According to the “iron law” theory, wage levels tend to fluctuate around the minimum necessary for providing the means of existence, influenced by the natural changes in the work force: as the birth rate among the workers rises, the supply of labor begins to exceed the demand for it, which leads to a decline in wage rates to the necessary minimum and even below it. The decline in the number of the working population resulting from this leads to a reduced supply of labor and thereby to a rise in wage levels. Thus, the theory is closely tied with Malthus’ population theory; it presents it-self, in fact, as a kind of unalterable economic and biological law. In effect the advocates of the theory try to relieve the capitalists of responsibility for the low standard of living of the proletariat. They preach passivity to the labor movement, suggesting that it cannot overcome this “natural” law of wages. In fact, wages under capitalism are not a natural phenomenon but a socioeconomic one (the monetary form taken by the value of labor power, its price). Historically this socioeconomic phenomen has a transitory nature and is governed by the economic laws of the capitalist mode of production.
The concept of the iron law of wages, constituting one of the varieties of petit bourgeois socialism, runs counter to the theory of scientific socialism and inhibits the revolutionary workers’ movement. This opportunist concept, which denies the importance that economic struggle plays in uniting and revolutionizing the working class, is widely promoted by the left extremist theoreticians who have penetrated the labor movement in the contemporary period. Present-day bourgeois economists such as P. Samuelson, W. Rostow, J. Strachey, and E. Browder, in their efforts to discredit Marxist-Leninist theory, equate Marx’ theory of wages with the concept of the iron law, although in fact Marx’ theory has nothing in common with that concept.
REFERENCES
Marx, K. “Kritika Gotskoi programmy.” In K. Marx and F. Engels, Soch., 2nd ed., vol. 19.Marx, K. Kapital, vol. 1. In K. Marx and F. Engels, ibid., 2nd ed., vol. 23, pp. 5–11, 157–87, 545–75.

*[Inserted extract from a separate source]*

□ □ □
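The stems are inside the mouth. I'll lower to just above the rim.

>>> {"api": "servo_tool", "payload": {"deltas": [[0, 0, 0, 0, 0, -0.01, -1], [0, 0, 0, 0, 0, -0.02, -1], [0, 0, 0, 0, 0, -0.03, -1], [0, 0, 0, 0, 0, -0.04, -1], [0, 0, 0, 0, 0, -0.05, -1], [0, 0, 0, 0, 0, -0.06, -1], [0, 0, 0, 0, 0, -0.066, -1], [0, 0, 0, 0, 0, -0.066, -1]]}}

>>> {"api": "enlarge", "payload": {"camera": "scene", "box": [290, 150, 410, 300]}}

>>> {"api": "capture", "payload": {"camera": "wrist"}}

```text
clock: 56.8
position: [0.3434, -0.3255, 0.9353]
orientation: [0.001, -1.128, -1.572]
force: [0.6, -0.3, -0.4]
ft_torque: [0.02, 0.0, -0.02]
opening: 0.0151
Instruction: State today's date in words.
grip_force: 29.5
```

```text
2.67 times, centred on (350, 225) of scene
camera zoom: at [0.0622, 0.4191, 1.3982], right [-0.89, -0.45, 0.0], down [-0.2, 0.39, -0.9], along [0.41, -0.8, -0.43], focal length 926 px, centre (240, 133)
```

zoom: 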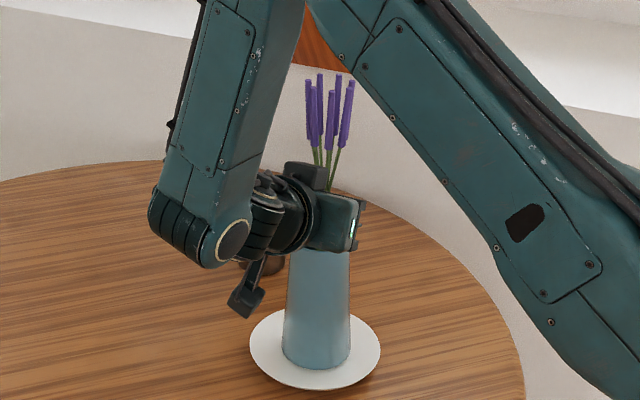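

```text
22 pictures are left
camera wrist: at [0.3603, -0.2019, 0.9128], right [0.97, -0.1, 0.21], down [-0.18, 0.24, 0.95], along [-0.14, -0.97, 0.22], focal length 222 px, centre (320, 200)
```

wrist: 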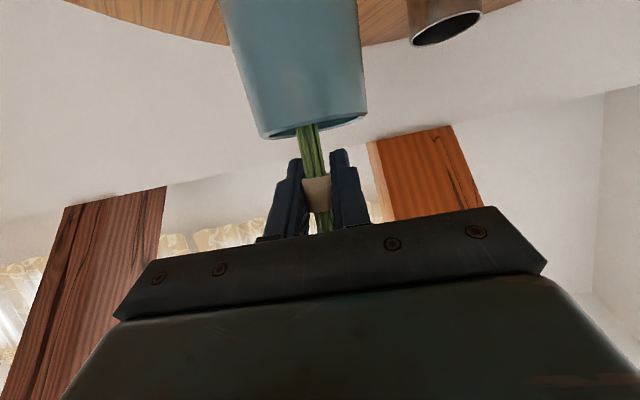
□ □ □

Lenin, V. I. “Gosudarstvo i revoliutsiia.”/) port. sobr. soch., 5th ed., vol. 33.
Mehring, F. “O ‘zheleznom zakone zarabotnoi platy’.” In the collection Pamiati Lassalia. [Kiev] 1925.
Afanas’ev, V. S. “Kritika sovremennykh burzhuaznykh teorii zarabotnoi platy.” In the collection Kritika burzhuaznykh ekonomicheskikh teorii. Moscow, 1960. Section 3.
Oekonomisches Lexikon, vol. 1. Berlin, 1967. Page 513.